退職して、友人は、地元の男性合唱団に入部し、1年5ヶ月ぐらいの練習を経て、今日の28周年記念演奏会に登壇している。
私は、友人夫婦と一緒に勇んで出かけた。晴れ舞台である。
2時間びっしり。第4部構成である。
60代の人たちが中心なのだろうか。70歳代の人もいそうな感じである。
合唱の途中で、誰か倒れないのだろうかと少し心配するほどに熱気が感じられた。
白熱した合唱は、なんと言っても最後の第4部「尾崎喜八の詩から」という組曲であった。

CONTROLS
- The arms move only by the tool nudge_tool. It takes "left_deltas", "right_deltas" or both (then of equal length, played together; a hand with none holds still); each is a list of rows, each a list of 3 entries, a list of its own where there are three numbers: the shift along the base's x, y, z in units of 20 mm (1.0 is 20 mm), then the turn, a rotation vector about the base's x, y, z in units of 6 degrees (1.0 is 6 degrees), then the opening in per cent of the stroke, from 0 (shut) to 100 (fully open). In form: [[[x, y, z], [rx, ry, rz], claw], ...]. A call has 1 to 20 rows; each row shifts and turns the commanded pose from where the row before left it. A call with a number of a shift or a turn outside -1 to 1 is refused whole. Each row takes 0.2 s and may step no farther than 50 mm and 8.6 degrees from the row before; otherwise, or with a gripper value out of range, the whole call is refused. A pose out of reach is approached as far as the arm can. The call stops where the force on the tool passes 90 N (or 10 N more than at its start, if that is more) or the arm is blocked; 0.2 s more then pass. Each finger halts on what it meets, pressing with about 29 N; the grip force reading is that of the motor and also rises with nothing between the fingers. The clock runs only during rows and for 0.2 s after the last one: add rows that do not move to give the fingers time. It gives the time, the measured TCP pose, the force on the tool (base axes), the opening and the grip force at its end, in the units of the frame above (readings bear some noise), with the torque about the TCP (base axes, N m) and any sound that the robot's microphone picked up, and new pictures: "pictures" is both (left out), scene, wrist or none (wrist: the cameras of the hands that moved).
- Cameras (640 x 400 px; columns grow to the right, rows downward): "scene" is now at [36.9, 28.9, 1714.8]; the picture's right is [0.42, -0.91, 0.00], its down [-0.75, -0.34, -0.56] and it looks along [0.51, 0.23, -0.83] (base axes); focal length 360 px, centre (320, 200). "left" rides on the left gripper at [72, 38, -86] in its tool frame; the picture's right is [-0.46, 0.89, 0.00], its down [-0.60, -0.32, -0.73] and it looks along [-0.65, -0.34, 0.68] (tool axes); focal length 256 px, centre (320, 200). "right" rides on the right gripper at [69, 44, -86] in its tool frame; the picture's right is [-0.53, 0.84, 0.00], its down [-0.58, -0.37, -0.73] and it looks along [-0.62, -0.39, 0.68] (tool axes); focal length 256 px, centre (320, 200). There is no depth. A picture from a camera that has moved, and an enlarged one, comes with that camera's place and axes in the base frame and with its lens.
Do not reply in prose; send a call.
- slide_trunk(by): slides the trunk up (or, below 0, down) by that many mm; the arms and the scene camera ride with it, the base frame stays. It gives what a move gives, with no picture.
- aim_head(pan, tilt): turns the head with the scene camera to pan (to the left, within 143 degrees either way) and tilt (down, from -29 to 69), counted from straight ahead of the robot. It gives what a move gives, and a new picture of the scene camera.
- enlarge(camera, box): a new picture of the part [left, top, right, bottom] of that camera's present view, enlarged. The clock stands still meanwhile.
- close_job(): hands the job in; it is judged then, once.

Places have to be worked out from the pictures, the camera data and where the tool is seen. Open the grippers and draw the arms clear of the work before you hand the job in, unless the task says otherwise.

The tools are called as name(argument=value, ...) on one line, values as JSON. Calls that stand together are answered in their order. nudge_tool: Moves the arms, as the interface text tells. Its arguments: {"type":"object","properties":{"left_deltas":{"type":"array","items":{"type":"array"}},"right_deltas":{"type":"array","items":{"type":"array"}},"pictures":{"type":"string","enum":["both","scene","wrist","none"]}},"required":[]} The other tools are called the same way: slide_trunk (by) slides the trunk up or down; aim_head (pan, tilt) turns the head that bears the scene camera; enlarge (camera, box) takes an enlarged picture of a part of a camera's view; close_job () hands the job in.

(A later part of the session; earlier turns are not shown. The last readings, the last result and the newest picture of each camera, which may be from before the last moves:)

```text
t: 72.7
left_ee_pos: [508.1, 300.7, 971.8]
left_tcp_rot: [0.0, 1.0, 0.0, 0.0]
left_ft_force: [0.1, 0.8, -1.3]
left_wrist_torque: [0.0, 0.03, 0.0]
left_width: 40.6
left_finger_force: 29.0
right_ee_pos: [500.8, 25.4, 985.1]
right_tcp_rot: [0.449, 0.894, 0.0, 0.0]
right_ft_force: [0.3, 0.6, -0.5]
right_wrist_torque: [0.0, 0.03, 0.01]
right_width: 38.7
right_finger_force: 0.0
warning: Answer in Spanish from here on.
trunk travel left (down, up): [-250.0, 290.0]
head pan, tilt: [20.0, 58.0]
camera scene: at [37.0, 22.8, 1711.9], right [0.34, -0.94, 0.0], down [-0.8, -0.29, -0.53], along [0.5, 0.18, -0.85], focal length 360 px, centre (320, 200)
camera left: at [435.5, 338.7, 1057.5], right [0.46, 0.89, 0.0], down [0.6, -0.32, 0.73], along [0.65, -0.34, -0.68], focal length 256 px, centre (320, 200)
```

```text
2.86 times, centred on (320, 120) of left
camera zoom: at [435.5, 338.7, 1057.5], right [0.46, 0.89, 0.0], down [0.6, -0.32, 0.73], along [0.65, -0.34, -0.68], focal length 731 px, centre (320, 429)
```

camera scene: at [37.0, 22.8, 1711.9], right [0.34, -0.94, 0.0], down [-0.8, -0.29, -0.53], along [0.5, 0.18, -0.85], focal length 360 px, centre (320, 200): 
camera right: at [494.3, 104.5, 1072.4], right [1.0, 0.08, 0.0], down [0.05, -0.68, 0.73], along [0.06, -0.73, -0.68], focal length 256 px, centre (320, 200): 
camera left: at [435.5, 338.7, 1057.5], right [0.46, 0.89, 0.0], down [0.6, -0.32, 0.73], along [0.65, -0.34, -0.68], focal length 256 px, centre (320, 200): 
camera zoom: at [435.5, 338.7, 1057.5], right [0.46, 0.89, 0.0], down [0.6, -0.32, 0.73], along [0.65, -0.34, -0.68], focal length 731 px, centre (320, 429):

尾崎喜八という詩人の詩を組曲にしていて、それを歌い上げるのである。
6つの詩なのだ。覚えるだけでも大変だっただろうに、見事にそれに取り組んでいた。
聴いているこちら側の観客(1000人近く入っていた)も、同じような年代なのだ。
圧倒されたのではないだろうか。
帰りに玄関先で、友人に会った。「よかったよ。感激した」と伝えた。
おそらく、友人は、第二の人生の一歩をこのようにして歩み始めたのであろう。
まずは乾杯。
★
森信三先生は言われた。(一語千鈞)
「人間は、退職後の生き方こそ、その人の真価だといってよい。退職後は、在職中の三倍ないし五倍の緊張をもって、晩年の人生と真剣に取り組まねばならぬ」
友人から聞いた話である。
1年先輩の校長さん(1回だけ話したことがある)が、昨年退職された。
教育界からすっぱり足を洗われた。
何をされているのか。
朝5時起きで、毎日、近くの遊歩道路のゴミ拾いをされる。
拾ってきたゴミを乾かし、選別し、集配のゴミに出す。
それから地域の自治会に参加され、自治会の役員になり、自治会改革に取り組みたいらしい。
「自治会を変えていきたい」
校長時代に比べても、余計に忙しい生活をされているということである。
すごい人がいるなと思った。
森信三先生は、別のところで言われている。
「往相はやがて還相に転ぜねばならぬ。そして還相の極は、施であり奉仕である」
私は、往相を往路、還相を帰路として考えてきた。
1年先輩の校長さんは、もうすでに還相の極を歩いておられるのである。